> **Tasks and exercises**
• 1. In the document section, find "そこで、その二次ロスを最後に" and reproduce everything up to and including "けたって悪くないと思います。".
• 2. Take up the document section again after its last words.

> **Document section**

谷垣国務大臣 要するに、二次ロスを最小限に、国民負担を最小限にするように努力するというのは、私は当然のことだろうと思います。
 ただ、やはり、今までなかなか進まなかったこの事業再生をやっていこうというのは、かなりリスクのある仕事でございます。そのために、二次ロスが広がらないような工夫は相当この機構の設計の上でしたつもりでございますが、その上で最終的に二次ロスが出てくるということは、完全に否定し切れないと思います。
 そこで、その二次ロスを最後にどこに負担させるのかというのは、この法案では、国が予算措置をすることができるというふうに規定してございますが、その前段階で努力することはたくさんございます。ただ、この仕事を進めるに当たって、そのことをあらかじめ否定してしまうことはできないというふうに私は思っております。
五十嵐委員 新生銀行のことを思い出してほしいんですね。二次ロスをどこが持ったんですかということですね。あれは、国民から大変な批判を浴びました。いわゆる瑕疵担保特約ですね。もし銀行が、重大な知っていることを隠し、あるいは、再建計画が本来ならばできそうもないということを知っておきながら持ち込んだとすれば、それは、受けた方が悪いのか、持ち込んだ方が悪いのか、私は貸し手の責任もあると思いますね。国の方が逆に、金融機関の方にロスシェアリングなり瑕疵担保特約をつけたって悪くないと思います。
 そういうぐあいに、なるべく国民のロスを少なくする、二次ロスを発生させないようにするというならば、何らかの工夫があってもいいはずじゃないですか。
谷垣国務大臣 今委員のおっしゃるところの工夫は、まず第一に、事業再生計画をしっかり立てる。そのために、専門家から成る産業再生委員会で専門的に再生計画の妥当性を判断していただく、こういう仕組みでつくっているわけであります。
 それで、今のように、もし二次ロスが出た場合に、貸し手側、銀行側に、いわばロスシェアリングといいますか、瑕疵担保ということもおっしゃいましたけれども、そういうことをつけるということは、要するに、債権を売却した後でも、いわばバランスシートからオフバランス化することができないということを意味するわけであります。やはり今求められているのは、不良債権をオフバランス化していく、それを加速していくということが求められているんだろうと思います。
 したがいまして、今の時点でそういうことを決めてしまうということは、不良債権処理の観点がこの機構には抜け落ちてしまうということになるんではないか、こう考えております。

> **Dataset extract**
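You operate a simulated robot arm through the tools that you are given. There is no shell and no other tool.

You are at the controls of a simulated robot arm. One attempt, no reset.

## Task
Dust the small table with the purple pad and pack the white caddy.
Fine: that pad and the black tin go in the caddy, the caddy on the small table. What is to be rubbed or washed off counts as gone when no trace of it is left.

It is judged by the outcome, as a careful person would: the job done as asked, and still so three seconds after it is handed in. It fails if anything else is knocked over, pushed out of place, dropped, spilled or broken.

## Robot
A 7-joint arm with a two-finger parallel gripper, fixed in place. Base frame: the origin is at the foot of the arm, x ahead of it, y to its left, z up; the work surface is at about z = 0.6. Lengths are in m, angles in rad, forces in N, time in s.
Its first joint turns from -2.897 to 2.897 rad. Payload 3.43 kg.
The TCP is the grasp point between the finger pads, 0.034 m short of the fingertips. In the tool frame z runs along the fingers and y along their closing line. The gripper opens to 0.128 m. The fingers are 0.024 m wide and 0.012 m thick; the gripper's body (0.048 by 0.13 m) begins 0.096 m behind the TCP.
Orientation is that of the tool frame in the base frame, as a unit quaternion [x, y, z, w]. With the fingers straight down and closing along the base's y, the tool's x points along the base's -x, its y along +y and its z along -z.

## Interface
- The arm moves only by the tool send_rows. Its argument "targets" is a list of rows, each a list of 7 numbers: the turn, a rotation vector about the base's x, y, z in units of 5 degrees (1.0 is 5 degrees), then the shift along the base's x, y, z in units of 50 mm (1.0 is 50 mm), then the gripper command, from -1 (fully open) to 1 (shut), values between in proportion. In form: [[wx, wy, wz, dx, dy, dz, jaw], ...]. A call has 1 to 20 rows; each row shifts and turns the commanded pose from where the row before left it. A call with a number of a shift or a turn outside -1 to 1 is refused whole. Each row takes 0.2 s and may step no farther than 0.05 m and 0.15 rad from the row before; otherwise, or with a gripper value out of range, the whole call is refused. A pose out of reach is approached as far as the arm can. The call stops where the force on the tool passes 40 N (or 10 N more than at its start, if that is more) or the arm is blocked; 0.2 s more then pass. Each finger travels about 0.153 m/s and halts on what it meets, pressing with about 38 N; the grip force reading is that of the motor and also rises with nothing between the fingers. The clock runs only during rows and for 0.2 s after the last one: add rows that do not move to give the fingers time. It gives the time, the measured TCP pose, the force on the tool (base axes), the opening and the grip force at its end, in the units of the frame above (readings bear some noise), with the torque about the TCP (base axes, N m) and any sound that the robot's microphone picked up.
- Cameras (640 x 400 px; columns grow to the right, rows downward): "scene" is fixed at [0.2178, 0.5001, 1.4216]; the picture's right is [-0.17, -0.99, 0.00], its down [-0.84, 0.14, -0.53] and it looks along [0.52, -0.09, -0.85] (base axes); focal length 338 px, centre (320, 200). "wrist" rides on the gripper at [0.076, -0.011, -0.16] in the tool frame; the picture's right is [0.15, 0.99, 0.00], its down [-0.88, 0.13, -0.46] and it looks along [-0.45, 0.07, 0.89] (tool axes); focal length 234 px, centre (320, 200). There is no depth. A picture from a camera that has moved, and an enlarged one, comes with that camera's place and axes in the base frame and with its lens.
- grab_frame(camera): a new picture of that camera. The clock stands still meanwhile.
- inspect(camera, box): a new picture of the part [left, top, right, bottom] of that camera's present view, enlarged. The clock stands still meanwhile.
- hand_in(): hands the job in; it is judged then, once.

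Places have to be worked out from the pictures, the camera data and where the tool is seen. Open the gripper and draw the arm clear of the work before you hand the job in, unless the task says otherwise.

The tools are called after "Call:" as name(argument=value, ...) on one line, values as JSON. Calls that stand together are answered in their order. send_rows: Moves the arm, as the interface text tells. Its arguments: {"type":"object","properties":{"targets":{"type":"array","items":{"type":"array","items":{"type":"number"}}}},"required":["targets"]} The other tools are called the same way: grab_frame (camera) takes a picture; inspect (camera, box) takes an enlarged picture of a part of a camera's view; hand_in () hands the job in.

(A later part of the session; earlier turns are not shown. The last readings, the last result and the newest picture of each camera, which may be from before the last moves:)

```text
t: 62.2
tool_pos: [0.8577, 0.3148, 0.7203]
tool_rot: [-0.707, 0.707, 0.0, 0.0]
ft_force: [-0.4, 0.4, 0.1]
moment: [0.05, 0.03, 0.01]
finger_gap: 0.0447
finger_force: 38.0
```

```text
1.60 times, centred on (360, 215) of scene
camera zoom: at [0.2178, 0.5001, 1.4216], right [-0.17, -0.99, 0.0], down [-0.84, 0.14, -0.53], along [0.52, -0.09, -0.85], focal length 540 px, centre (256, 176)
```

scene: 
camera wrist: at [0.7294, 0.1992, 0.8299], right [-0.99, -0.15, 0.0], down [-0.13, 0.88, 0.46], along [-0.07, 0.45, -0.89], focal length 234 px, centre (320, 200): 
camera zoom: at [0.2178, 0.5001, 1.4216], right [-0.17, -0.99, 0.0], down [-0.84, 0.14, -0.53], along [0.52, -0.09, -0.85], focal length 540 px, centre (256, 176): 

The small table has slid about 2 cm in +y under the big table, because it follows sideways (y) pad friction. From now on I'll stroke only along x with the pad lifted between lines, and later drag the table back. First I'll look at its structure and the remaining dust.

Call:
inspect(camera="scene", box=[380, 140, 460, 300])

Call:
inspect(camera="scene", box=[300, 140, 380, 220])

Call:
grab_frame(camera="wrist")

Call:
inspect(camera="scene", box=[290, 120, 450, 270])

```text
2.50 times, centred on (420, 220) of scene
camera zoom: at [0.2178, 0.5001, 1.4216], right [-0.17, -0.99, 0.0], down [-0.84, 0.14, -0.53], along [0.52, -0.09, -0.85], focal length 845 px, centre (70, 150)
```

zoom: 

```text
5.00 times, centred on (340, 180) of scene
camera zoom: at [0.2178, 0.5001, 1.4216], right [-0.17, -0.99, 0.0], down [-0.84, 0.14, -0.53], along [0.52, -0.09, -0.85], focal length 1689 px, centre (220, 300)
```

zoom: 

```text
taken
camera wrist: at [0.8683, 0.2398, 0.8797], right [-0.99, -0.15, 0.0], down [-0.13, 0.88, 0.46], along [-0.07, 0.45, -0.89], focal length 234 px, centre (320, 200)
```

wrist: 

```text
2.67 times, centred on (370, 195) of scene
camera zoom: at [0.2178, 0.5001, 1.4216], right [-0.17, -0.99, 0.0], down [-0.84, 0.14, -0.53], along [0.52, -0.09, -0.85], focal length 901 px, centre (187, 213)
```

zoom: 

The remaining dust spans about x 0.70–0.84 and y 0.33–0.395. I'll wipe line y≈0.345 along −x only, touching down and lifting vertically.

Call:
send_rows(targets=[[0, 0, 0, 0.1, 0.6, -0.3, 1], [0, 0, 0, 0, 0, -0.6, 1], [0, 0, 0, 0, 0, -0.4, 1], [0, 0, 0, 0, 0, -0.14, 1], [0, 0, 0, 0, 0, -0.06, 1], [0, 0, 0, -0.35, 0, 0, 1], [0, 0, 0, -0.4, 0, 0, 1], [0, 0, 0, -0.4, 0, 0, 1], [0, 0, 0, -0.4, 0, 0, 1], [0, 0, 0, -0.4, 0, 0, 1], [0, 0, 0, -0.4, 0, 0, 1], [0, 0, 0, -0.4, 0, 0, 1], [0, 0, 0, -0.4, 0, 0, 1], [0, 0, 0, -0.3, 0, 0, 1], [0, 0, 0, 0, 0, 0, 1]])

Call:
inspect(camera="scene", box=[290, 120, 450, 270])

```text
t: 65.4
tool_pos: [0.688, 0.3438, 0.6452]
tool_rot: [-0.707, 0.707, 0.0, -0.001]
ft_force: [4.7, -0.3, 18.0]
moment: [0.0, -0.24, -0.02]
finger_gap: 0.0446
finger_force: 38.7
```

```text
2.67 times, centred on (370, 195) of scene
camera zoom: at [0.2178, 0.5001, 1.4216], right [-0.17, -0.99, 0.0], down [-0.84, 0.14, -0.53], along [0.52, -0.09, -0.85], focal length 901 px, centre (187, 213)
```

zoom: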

> **Expected outputs**
• 1.
そこで、その二次ロスを最後にどこに負担させるのかというのは、この法案では、国が予算措置をすることができるというふうに規定してございますが、その前段階で努力することはたくさんございます。ただ、この仕事を進めるに当たって、そのことをあらかじめ否定してしまうことはできないというふうに私は思っております。
五十嵐委員 新生銀行のことを思い出してほしいんですね。二次ロスをどこが持ったんですかということですね。あれは、国民から大変な批判を浴びました。いわゆる瑕疵担保特約ですね。もし銀行が、重大な知っていることを隠し、あるいは、再建計画が本来ならばできそうもないということを知っておきながら持ち込んだとすれば、それは、受けた方が悪いのか、持ち込んだ方が悪いのか、私は貸し手の責任もあると思いますね。国の方が逆に、金融機関の方にロスシェアリングなり瑕疵担保特約をつけたって悪くないと思います。

• 2.
五十嵐委員 だから、我々は、むしろ公的資金を一挙投入して十分な引き当てをさせて、いわゆる貸しはがしや貸し渋りをなくしなさいということを言っているわけですね。そして、結果として国有化なりしてしまうかもしれないけれども、そうやってだめな銀行経営者に十分責任をとらせる、そして銀行経営の責任の主体を変えて新しいビジネスモデルを構築させるということが必要だということを申し上げているんですね。今のやり方では、今の経営者を温存し、今のビジネスモデルを温存し、結果としては、買い取ってホールドするだけの存在になってしまうという可能性が高いということなんですよ。だからこそ、私は先ほど、モラルハザードということが大事だと。この仕組みだと、だれが責任をとるのか、最初に貸した貸し手の責任はだれが一体とるのかという問題が全部あいまいになってしまう。
 そして、このスキームでは、もしこのスキームを使って、失敗しないようにすると言うかもしれないけれども、失敗が出るかもしれないから、二次ロスが発生するかもしれないので、二次ロスを発生させないということを法案にできないとおっしゃったわけでしょう。それだったら、ある程度二次ロスの発生があり得るということを想定しているわけですから、責任の所在も想定しなきゃならないはずじゃないですか。
 機構の社長が責任をとるのか、再生委員会の委員長が責任をとるのか、それとも、最初の貸し手である銀行は全く責任をとらなくていいのか、一体だれが、大臣がとるんですか。だれが責任をとるのかというのが極めて不明確なスキームになっているということが最大の問題点です。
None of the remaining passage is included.